--- Start RECORDED DATA ---

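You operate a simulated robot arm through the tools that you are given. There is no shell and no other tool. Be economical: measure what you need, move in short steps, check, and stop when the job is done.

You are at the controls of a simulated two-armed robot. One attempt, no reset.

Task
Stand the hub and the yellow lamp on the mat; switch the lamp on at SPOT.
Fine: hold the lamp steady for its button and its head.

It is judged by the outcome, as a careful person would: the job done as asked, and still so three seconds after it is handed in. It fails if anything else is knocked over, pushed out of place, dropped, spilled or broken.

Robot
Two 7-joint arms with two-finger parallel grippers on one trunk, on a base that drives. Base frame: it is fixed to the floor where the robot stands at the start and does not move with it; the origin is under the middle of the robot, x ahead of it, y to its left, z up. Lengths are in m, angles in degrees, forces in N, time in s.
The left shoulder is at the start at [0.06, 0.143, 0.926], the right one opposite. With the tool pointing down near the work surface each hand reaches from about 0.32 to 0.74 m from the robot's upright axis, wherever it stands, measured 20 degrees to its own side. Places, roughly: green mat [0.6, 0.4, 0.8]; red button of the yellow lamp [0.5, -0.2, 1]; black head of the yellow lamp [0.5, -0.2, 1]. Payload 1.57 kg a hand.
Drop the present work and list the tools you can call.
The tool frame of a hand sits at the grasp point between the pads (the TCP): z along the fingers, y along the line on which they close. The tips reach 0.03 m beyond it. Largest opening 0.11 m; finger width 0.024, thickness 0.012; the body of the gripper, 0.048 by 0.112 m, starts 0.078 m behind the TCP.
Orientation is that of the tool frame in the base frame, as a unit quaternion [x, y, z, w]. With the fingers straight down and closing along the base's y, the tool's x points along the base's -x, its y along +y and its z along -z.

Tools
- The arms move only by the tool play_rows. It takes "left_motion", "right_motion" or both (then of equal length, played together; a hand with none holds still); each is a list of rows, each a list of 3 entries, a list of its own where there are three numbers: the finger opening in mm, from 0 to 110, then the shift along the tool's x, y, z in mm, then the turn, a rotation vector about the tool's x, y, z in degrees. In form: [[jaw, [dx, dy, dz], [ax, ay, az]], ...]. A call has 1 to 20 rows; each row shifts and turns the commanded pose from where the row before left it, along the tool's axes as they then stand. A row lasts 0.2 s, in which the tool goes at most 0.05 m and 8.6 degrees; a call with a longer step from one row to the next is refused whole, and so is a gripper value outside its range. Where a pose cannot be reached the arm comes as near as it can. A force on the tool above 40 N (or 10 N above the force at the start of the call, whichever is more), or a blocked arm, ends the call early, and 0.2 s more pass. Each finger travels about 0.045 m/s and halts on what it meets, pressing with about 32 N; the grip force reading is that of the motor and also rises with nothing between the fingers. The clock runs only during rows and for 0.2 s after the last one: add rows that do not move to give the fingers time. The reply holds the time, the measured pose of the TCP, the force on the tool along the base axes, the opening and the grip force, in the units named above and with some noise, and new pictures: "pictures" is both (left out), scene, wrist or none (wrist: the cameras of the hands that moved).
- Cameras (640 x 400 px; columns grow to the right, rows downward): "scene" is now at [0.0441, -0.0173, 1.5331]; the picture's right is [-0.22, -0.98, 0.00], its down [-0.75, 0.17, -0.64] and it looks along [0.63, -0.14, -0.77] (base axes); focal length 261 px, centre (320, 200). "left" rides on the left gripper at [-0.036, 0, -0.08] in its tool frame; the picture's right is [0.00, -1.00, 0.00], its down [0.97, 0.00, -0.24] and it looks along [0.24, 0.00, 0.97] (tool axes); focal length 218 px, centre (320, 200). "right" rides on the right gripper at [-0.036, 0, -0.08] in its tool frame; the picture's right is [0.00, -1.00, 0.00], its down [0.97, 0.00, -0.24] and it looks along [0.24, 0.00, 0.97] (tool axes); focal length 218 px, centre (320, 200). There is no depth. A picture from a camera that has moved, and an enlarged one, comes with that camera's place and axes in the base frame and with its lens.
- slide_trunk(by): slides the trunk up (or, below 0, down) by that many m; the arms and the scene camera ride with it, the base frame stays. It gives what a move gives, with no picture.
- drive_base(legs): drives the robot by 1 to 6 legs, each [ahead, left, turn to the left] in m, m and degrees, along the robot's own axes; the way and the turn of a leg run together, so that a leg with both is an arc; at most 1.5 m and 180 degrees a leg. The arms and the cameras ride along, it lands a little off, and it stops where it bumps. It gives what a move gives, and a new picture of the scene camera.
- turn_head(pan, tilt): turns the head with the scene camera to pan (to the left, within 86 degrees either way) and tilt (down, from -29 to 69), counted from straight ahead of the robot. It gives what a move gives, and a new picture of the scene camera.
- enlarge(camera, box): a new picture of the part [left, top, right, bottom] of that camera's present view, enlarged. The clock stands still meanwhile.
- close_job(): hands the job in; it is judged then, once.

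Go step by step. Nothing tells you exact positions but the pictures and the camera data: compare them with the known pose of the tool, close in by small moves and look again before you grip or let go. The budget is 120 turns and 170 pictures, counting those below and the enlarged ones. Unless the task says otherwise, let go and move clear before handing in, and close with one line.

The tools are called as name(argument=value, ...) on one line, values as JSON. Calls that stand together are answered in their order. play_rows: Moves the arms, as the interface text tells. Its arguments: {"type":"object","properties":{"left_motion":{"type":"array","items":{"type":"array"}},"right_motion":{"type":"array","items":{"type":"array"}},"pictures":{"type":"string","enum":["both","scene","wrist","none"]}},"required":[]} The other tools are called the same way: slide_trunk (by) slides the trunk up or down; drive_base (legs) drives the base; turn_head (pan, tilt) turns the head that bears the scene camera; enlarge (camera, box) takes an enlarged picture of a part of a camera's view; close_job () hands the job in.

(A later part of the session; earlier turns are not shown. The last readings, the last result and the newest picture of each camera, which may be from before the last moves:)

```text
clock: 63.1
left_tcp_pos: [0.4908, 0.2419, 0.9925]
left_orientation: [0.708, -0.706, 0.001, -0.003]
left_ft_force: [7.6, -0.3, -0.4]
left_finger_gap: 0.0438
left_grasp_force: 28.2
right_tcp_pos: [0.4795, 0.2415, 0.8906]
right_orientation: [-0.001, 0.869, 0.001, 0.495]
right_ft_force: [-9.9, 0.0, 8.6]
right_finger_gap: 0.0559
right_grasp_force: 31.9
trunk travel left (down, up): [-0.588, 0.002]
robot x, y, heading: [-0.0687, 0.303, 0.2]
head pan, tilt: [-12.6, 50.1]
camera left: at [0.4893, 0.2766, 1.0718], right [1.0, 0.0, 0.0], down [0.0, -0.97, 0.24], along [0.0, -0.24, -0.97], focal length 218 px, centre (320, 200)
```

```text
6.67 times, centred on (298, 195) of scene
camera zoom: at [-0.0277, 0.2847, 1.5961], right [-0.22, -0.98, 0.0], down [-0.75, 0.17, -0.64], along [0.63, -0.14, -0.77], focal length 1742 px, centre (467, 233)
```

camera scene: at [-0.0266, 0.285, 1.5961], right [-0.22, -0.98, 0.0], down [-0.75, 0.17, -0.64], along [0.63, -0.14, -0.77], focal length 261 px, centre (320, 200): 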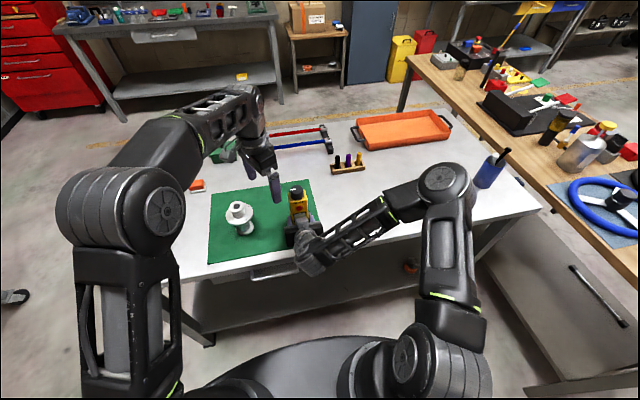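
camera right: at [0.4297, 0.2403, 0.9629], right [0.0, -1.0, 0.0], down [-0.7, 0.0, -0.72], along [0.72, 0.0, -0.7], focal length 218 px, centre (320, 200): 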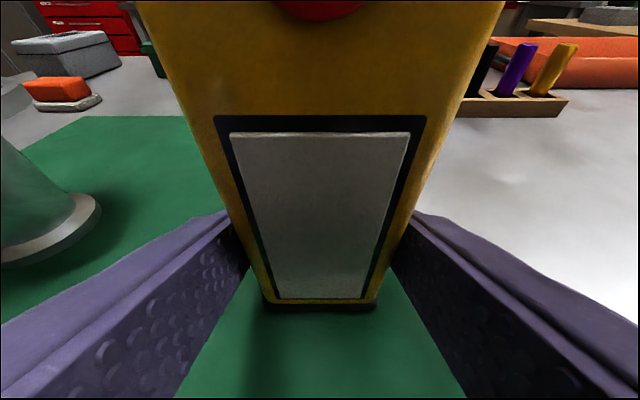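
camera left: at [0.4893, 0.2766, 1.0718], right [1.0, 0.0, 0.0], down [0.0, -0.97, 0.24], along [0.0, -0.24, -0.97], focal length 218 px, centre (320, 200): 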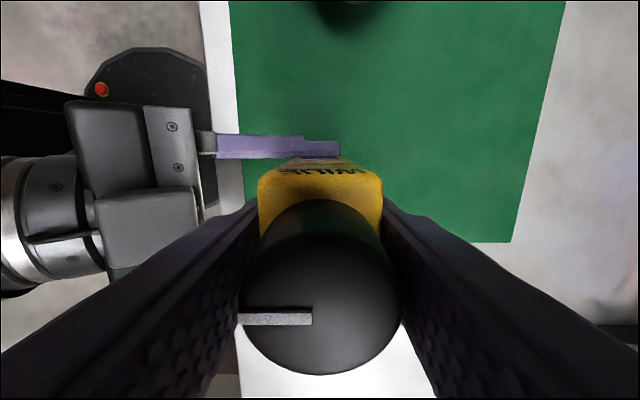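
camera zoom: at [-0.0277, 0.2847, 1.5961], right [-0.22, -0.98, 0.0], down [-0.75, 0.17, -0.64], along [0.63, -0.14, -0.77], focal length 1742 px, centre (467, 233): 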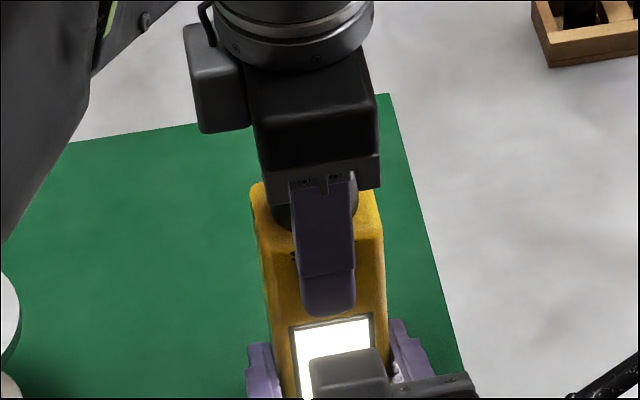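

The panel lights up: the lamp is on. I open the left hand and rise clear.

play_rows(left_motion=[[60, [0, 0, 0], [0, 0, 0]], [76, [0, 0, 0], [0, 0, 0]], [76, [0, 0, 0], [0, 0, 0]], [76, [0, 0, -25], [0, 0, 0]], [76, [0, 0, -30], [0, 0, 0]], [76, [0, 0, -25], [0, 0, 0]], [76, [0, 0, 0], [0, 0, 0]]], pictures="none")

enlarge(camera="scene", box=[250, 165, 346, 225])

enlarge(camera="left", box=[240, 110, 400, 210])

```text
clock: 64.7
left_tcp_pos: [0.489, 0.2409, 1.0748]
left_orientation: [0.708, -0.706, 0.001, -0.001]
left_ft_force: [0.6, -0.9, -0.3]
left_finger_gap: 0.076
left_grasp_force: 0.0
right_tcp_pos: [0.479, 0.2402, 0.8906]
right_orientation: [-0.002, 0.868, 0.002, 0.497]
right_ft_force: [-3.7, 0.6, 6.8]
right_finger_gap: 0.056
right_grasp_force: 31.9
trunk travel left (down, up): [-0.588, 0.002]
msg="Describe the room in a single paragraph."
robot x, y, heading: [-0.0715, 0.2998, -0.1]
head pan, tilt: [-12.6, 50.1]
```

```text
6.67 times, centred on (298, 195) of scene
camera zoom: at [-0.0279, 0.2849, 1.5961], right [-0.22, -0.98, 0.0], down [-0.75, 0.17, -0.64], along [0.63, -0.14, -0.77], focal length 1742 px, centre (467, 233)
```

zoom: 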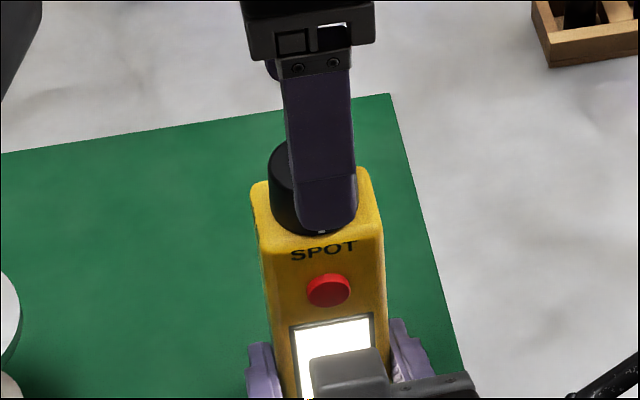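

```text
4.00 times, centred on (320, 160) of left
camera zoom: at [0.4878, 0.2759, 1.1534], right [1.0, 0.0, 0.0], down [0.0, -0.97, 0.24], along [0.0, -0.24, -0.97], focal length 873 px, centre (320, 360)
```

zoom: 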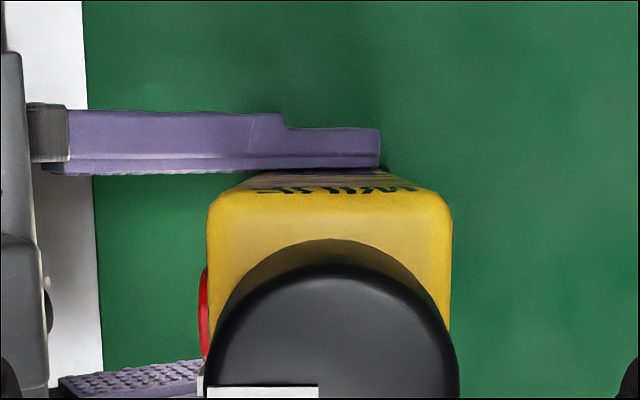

--- End RECORDED DATA ---

REQUEST: Extract lines where the string "judged" occurs.

COMPLETE OUTPUT:
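It is judged by the outcome, as a careful person would: the job done as asked, and still so three seconds after it is handed in. It fails if anything else is knocked over, pushed out of place, dropped, spilled or broken.
- close_job(): hands the job in; it is judged then, once.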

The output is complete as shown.